Niki de Saint Phalle
MoMA PS1, Long Island City
April 05 – September 07, 2020
MoMA PS1 will present the first New York museum exhibition of the work of visionary feminist and activist artist Niki de Saint Phalle (American and French, 1930‒2002). On view from April 5 to September 7, 2020, the exhibition will feature over 100 works created from the 1970s until the artist’s death, including sculptures, prints, drawings, jewelry, and archival material. Highlighting Saint Phalle’s interdisciplinary approach and engagement with key social and political issues, the exhibition will focus on works that she created to transform environments, individuals, and society.

Early in her career, Saint Phalle pushed against accepted artistic practices, creating work that used assemblage and performative modes of production. Collaboration was always central to her work, including several co-authored sculptures made with the artist Jean Tinguely. Beginning in the late 1960s, Saint Phalle starting making large-scale sculptures, which led to an expansion of her practice into architectural projects, sculpture gardens, books, prints, films, theater sets, clothing, jewelry, and, famously, her own perfume.
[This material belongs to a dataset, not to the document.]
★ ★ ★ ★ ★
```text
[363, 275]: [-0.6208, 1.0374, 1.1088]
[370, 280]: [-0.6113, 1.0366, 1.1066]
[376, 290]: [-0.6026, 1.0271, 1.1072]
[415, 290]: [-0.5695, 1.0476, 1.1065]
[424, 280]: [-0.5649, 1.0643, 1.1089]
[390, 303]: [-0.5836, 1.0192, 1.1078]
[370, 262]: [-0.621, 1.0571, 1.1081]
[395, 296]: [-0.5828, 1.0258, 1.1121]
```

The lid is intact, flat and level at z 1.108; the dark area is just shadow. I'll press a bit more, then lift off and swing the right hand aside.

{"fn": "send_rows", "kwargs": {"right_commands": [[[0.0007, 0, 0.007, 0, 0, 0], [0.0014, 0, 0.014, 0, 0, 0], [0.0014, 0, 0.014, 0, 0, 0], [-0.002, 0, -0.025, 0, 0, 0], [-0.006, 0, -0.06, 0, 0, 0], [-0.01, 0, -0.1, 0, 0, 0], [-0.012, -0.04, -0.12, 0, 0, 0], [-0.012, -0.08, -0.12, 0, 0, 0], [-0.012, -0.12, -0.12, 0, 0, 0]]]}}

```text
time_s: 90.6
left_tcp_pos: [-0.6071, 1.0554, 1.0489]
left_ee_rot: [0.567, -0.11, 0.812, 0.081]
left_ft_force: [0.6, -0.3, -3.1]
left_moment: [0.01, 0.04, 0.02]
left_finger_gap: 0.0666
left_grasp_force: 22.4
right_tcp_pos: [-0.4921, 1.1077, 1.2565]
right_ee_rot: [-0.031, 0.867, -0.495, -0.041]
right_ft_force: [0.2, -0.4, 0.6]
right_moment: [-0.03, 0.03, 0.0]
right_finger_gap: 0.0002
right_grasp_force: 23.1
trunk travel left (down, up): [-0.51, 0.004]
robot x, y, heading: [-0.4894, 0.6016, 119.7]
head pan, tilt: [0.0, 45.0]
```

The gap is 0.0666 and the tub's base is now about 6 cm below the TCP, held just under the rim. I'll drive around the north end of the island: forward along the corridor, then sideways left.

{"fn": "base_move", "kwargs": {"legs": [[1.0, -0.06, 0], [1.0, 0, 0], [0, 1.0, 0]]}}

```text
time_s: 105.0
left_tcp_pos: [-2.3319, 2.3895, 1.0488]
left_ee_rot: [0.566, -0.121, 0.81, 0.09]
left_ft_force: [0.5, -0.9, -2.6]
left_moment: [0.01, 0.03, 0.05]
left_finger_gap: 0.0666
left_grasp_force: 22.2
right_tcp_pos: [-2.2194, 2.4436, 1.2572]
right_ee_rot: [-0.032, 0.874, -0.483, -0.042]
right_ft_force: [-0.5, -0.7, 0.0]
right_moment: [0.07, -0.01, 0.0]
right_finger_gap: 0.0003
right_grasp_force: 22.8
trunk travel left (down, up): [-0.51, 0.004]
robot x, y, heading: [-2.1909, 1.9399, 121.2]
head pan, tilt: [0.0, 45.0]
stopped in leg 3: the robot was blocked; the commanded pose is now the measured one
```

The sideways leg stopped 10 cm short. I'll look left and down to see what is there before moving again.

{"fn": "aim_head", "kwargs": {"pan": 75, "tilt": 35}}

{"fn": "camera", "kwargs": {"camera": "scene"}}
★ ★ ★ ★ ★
From this period forward, Saint Phalle also created a series of innovative works that reflect an ethos of collaboration and engagement with the politics of social space. Addressing subjects that ranged from women’s rights to climate change and HIV/AIDS awareness, Saint Phalle was often at the vanguard in addressing the social and political issues of her time. Her illustrated book, AIDS: You Can’t Catch It Holding Hands (1986), written in collaboration with Dr. Silvio Barandun, worked to destigmatize the disease and was translated into six languages.